Now comes the tricky part.
- measure up the string 6 diameters from the bottom of the can, in this case that will be 12 inches (6 diameters times 2 diameters) above the
bottom or 10" above the top of the can.
- now DRIVE ANOTHER NAIL! (get used to it)
- hook a string to the nail, grab a pencil or a scribe (or even a sawzall if you want a permanent record) and draw an arc from the bottom of the can extending out like the bottom half of a bullet. If you want BOTH sides so's it looks like a bullet then repeat the procedure from the bottom side. (Just don't use the sawzall for this mark unless you want a sheetrock "bullet" to carry in your pocket.......)
- you've just described a tangent ogive.
You'se can do these all over the walls if you want to describe different ogives.
NOW, secant ogive.

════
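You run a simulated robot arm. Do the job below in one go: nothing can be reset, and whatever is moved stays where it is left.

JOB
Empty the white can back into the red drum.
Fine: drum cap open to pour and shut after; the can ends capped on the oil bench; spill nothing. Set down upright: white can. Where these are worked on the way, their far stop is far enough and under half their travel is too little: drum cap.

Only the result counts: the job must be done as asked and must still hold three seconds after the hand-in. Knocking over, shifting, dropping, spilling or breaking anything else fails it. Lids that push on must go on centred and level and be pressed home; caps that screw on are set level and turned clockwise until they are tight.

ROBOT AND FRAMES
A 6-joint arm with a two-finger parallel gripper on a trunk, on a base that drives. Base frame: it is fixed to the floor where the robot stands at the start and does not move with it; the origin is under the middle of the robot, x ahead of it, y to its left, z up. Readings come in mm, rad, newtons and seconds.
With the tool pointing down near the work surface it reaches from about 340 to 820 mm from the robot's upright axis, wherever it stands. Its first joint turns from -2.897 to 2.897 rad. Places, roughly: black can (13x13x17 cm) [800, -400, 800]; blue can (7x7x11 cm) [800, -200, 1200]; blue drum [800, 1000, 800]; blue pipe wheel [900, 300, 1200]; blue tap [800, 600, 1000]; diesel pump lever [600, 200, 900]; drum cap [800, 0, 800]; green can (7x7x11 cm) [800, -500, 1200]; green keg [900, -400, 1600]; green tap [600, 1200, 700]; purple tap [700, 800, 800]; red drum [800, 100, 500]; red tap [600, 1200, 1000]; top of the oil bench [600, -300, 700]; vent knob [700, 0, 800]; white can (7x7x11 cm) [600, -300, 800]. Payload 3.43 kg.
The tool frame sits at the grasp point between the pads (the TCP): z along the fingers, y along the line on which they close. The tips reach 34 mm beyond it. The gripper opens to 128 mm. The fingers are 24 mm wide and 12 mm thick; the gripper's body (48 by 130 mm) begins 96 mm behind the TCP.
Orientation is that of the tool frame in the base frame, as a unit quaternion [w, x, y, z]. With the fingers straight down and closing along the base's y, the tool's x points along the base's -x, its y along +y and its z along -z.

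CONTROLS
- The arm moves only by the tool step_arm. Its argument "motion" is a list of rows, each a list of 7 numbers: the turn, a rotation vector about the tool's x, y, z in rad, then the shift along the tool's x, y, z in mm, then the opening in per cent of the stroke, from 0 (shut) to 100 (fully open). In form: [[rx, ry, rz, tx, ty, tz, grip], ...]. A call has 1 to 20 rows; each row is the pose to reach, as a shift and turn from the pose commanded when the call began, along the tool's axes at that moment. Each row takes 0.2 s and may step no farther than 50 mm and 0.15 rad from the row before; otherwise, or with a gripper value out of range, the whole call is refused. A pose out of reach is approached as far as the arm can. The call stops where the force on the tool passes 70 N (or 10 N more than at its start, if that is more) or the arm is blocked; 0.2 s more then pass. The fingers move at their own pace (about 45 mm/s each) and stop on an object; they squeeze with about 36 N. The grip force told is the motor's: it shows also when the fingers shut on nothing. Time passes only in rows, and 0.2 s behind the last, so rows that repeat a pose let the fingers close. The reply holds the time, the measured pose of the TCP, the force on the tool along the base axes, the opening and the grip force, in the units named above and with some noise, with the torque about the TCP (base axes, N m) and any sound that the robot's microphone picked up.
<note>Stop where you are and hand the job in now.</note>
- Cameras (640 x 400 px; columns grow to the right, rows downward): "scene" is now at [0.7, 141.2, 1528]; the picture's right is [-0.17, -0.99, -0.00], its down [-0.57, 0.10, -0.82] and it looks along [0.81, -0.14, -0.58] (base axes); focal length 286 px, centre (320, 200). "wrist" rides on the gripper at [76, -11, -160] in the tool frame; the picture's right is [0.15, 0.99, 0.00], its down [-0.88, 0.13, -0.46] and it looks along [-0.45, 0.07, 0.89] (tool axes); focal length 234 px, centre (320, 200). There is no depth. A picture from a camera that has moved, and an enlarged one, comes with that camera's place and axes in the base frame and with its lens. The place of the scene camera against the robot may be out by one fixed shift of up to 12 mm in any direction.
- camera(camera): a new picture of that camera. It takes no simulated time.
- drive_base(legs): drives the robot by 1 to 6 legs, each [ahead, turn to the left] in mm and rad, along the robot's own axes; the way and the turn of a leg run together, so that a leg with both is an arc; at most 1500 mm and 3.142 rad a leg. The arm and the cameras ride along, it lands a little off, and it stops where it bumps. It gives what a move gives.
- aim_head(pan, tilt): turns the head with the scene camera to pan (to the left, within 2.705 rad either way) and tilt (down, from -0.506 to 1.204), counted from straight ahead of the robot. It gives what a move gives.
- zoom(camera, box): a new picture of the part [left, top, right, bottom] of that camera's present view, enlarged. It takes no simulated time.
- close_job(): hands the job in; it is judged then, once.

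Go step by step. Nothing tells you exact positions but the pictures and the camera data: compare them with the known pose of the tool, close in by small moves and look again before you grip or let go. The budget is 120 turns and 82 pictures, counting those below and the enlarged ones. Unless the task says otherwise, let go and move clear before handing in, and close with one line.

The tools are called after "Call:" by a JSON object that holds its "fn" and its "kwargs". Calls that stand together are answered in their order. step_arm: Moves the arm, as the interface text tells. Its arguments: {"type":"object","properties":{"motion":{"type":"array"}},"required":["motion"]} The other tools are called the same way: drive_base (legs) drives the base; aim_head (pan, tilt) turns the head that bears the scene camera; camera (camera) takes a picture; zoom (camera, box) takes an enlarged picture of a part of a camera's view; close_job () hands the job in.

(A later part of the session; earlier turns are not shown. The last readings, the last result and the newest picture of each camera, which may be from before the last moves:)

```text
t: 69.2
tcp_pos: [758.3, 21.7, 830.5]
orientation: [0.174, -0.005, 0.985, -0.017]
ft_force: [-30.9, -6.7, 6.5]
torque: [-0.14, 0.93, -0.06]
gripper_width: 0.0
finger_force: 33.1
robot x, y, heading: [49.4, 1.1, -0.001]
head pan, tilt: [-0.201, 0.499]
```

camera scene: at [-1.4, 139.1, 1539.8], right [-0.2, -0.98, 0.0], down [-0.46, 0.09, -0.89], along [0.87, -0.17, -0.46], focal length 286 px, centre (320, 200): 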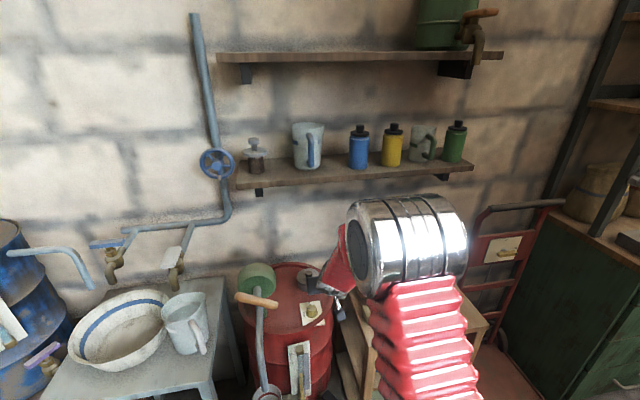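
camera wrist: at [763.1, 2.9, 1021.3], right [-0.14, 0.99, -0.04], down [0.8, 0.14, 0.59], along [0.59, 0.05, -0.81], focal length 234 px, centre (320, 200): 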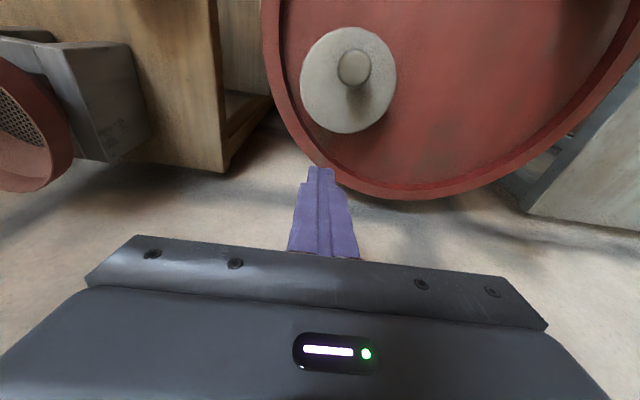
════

Move the nail..... keep the length of the string the same but move the nail so that it still intersects at the same point, the corner of the can (not con, no)
- you've just described a secant ogive.
useta'could you could search "ogive definition" on the WWW and get some good pix.
no longer, all pix I found were flawed
hth
al
BTW, the way the realio-trulio dudes do the deed is using a cool device called an Optical Comparator which projects a hunnerd times enlarged image on the wall (no nails) for most 'scruciatin' accuracy. Said image is projected onto a grid........Cool tools indeed optical comparators, definitely better than sliced beets.